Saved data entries
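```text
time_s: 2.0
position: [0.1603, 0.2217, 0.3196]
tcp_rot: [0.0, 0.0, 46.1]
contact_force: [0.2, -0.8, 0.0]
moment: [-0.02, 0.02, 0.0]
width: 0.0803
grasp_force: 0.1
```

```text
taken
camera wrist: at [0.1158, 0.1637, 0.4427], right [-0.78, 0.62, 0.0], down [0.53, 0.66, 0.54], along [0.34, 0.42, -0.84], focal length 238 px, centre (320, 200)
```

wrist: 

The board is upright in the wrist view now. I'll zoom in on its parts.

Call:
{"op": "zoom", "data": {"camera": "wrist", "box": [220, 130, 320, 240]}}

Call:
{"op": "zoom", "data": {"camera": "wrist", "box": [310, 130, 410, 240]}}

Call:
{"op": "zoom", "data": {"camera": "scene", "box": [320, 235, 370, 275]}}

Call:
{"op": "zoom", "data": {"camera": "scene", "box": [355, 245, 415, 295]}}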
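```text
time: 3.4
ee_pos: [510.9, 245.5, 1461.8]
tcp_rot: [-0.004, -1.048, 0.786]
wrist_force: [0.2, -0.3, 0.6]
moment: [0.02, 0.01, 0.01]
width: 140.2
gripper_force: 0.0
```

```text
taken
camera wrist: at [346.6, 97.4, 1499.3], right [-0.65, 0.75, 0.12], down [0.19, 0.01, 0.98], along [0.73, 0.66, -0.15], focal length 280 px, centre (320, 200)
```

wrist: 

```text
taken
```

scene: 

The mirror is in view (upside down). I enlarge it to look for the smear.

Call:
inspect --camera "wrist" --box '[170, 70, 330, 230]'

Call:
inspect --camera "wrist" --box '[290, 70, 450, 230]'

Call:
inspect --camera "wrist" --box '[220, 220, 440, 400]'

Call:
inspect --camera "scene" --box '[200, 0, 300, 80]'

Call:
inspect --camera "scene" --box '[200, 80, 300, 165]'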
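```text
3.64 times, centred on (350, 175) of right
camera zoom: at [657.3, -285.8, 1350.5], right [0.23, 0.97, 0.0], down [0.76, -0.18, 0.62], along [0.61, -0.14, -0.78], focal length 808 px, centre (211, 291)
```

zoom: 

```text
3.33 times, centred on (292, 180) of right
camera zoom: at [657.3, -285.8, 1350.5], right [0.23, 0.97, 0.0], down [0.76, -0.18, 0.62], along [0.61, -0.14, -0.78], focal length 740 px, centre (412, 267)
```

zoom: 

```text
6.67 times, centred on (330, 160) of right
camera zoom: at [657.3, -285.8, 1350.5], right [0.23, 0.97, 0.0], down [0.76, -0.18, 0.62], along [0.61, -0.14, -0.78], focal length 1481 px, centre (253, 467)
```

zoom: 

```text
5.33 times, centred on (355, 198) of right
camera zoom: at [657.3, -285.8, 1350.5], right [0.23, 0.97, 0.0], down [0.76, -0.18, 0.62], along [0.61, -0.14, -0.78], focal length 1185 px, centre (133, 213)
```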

Description of the task:
Nothing in the listing may be changed; retype it all exactly. Return a JSON list in which every string is one line; blank lines are skipped.

Reply to the exercise:
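[
  "```text",
  "time_s: 2.0",
  "position: [0.1603, 0.2217, 0.3196]",
  "tcp_rot: [0.0, 0.0, 46.1]",
  "contact_force: [0.2, -0.8, 0.0]",
  "moment: [-0.02, 0.02, 0.0]",
  "width: 0.0803",
  "grasp_force: 0.1",
  "```",
  "```text",
  "taken",
  "camera wrist: at [0.1158, 0.1637, 0.4427], right [-0.78, 0.62, 0.0], down [0.53, 0.66, 0.54], along [0.34, 0.42, -0.84], focal length 238 px, centre (320, 200)",
  "```",
  "wrist: ",
  "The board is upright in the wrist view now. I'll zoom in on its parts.",
  "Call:",
  "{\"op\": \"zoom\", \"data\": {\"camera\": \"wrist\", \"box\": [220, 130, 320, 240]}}",
  "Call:",
  "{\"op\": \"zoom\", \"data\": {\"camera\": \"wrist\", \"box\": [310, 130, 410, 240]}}",
  "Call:",
  "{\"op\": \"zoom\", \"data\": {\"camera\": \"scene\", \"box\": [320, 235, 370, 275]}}",
  "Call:",
  "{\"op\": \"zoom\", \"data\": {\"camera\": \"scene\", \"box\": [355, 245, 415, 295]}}",
  "```text",
  "time: 3.4",
  "ee_pos: [510.9, 245.5, 1461.8]",
  "tcp_rot: [-0.004, -1.048, 0.786]",
  "wrist_force: [0.2, -0.3, 0.6]",
  "moment: [0.02, 0.01, 0.01]",
  "width: 140.2",
  "gripper_force: 0.0",
  "```",
  "```text",
  "taken",
  "camera wrist: at [346.6, 97.4, 1499.3], right [-0.65, 0.75, 0.12], down [0.19, 0.01, 0.98], along [0.73, 0.66, -0.15], focal length 280 px, centre (320, 200)",
  "```",
  "wrist: ",
  "```text",
  "taken",
  "```",
  "scene: ",
  "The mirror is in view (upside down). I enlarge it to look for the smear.",
  "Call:",
  "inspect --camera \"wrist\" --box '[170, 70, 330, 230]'",
  "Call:",
  "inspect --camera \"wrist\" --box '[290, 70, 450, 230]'",
  "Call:",
  "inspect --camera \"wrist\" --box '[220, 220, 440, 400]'",
  "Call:",
  "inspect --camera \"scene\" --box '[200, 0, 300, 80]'",
  "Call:",
  "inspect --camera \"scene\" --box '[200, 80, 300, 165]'",
  "```text",
  "3.64 times, centred on (350, 175) of right",
  "camera zoom: at [657.3, -285.8, 1350.5], right [0.23, 0.97, 0.0], down [0.76, -0.18, 0.62], along [0.61, -0.14, -0.78], focal length 808 px, centre (211, 291)",
  "```",
  "zoom: ",
  "```text",
  "3.33 times, centred on (292, 180) of right",
  "camera zoom: at [657.3, -285.8, 1350.5], right [0.23, 0.97, 0.0], down [0.76, -0.18, 0.62], along [0.61, -0.14, -0.78], focal length 740 px, centre (412, 267)",
  "```",
  "zoom: ",
  "```text",
  "6.67 times, centred on (330, 160) of right",
  "camera zoom: at [657.3, -285.8, 1350.5], right [0.23, 0.97, 0.0], down [0.76, -0.18, 0.62], along [0.61, -0.14, -0.78], focal length 1481 px, centre (253, 467)",
  "```",
  "zoom: ",
  "```text",
  "5.33 times, centred on (355, 198) of right",
  "camera zoom: at [657.3, -285.8, 1350.5], right [0.23, 0.97, 0.0], down [0.76, -0.18, 0.62], along [0.61, -0.14, -0.78], focal length 1185 px, centre (133, 213)",
  "```"
]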